Return only the lines running from the line with "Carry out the" down to the line with "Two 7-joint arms", both included, exactly as they appear.

### Dataset section

— BEGIN —

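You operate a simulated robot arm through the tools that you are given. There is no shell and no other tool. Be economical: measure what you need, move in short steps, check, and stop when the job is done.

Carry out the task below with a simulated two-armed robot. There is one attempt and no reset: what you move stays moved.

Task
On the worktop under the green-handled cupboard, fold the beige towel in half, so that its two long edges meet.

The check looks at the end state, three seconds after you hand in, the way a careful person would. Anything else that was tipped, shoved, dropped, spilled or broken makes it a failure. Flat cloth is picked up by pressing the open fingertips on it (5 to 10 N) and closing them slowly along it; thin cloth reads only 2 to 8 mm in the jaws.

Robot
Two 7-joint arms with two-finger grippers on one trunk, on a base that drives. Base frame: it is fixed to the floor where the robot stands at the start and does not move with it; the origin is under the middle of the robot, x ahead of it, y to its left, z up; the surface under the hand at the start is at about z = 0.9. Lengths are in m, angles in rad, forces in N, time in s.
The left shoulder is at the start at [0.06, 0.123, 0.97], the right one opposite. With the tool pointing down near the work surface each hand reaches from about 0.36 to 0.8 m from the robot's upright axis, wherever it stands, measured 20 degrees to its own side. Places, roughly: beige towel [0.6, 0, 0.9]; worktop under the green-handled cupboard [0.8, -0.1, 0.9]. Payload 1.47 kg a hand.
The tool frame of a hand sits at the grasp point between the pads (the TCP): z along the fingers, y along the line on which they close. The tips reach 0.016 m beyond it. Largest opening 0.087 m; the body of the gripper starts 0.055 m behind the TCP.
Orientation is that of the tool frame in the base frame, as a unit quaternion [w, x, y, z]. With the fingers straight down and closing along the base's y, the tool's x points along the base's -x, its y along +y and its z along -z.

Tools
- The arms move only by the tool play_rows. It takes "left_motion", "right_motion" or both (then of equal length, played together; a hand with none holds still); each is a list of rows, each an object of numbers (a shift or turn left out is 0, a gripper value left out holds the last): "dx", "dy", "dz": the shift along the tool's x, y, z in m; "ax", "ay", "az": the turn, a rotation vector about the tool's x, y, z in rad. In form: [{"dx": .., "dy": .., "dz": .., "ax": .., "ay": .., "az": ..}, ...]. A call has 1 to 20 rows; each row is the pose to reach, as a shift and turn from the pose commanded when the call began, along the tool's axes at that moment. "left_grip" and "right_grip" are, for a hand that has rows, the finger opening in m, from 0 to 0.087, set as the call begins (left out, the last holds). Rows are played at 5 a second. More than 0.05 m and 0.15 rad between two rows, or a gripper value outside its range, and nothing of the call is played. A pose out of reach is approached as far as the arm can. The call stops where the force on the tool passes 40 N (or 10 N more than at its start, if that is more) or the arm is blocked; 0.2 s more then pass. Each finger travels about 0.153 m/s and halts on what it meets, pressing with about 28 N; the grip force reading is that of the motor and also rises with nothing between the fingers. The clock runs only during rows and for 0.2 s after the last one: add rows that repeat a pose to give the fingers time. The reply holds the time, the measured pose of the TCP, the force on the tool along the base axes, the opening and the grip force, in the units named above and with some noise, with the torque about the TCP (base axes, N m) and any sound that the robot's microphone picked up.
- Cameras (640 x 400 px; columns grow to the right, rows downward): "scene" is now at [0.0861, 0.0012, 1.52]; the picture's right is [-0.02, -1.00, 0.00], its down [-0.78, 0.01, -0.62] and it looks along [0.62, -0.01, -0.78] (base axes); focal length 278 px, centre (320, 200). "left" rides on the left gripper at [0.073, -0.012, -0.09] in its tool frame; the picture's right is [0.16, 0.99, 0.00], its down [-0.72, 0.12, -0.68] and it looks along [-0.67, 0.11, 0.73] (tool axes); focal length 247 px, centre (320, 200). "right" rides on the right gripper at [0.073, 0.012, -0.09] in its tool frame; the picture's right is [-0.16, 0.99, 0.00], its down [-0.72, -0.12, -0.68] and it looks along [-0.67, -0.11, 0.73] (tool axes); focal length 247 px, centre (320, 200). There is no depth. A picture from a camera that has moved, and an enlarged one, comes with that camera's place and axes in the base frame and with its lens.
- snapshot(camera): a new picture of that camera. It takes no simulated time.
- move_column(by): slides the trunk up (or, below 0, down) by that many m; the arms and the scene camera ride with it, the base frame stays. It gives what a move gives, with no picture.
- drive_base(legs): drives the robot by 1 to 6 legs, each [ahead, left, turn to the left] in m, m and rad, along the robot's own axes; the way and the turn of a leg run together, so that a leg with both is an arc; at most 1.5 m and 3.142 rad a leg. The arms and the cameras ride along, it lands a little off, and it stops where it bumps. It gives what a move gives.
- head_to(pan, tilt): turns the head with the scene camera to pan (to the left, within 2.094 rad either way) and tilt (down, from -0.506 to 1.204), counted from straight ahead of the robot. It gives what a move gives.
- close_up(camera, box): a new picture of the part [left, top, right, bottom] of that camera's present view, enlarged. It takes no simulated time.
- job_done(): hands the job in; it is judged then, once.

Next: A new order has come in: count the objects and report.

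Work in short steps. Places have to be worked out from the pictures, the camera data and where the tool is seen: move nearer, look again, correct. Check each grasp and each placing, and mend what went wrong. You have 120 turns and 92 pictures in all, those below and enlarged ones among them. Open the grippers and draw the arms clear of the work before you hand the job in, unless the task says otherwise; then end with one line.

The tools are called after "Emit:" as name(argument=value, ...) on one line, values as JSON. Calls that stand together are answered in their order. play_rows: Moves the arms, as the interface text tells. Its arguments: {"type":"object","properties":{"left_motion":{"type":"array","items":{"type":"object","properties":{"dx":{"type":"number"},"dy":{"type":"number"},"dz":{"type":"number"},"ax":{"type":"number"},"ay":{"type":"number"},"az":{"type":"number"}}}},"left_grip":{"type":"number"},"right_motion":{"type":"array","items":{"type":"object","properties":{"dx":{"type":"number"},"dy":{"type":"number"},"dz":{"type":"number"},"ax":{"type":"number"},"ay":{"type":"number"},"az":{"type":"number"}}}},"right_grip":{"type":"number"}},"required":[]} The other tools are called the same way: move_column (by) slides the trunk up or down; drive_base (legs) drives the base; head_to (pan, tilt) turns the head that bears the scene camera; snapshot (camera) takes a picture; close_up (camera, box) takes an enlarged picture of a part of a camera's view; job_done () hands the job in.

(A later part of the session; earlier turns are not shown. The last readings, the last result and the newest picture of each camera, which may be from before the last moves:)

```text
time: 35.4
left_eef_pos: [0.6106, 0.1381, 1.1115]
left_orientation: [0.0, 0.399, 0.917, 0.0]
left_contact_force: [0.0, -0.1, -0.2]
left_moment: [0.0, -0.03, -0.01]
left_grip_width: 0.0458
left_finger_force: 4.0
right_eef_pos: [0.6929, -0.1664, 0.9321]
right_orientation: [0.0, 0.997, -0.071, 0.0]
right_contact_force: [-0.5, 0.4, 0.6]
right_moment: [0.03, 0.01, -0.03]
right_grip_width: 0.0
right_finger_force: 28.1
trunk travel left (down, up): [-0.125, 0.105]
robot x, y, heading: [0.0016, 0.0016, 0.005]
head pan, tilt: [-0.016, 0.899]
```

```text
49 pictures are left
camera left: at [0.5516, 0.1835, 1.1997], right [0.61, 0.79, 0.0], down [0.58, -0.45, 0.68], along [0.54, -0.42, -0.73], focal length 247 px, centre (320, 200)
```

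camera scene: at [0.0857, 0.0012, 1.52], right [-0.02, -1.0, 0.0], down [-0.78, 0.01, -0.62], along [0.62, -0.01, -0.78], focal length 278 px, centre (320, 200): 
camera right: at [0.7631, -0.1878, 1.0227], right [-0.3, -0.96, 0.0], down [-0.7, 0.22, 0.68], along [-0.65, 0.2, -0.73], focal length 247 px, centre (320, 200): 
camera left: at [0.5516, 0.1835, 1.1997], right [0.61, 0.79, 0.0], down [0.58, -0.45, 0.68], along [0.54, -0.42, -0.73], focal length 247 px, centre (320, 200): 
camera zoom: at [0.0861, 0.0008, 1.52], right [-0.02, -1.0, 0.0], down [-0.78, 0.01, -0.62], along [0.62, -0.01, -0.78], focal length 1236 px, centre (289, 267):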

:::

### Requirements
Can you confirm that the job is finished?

— END —

### Problem solution
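Carry out the task below with a simulated two-armed robot. There is one attempt and no reset: what you move stays moved.

Task
On the worktop under the green-handled cupboard, fold the beige towel in half, so that its two long edges meet.

The check looks at the end state, three seconds after you hand in, the way a careful person would. Anything else that was tipped, shoved, dropped, spilled or broken makes it a failure. Flat cloth is picked up by pressing the open fingertips on it (5 to 10 N) and closing them slowly along it; thin cloth reads only 2 to 8 mm in the jaws.

Robot
Two 7-joint arms with two-finger grippers on one trunk, on a base that drives. Base frame: it is fixed to the floor where the robot stands at the start and does not move with it; the origin is under the middle of the robot, x ahead of it, y to its left, z up; the surface under the hand at the start is at about z = 0.9. Lengths are in m, angles in rad, forces in N, time in s.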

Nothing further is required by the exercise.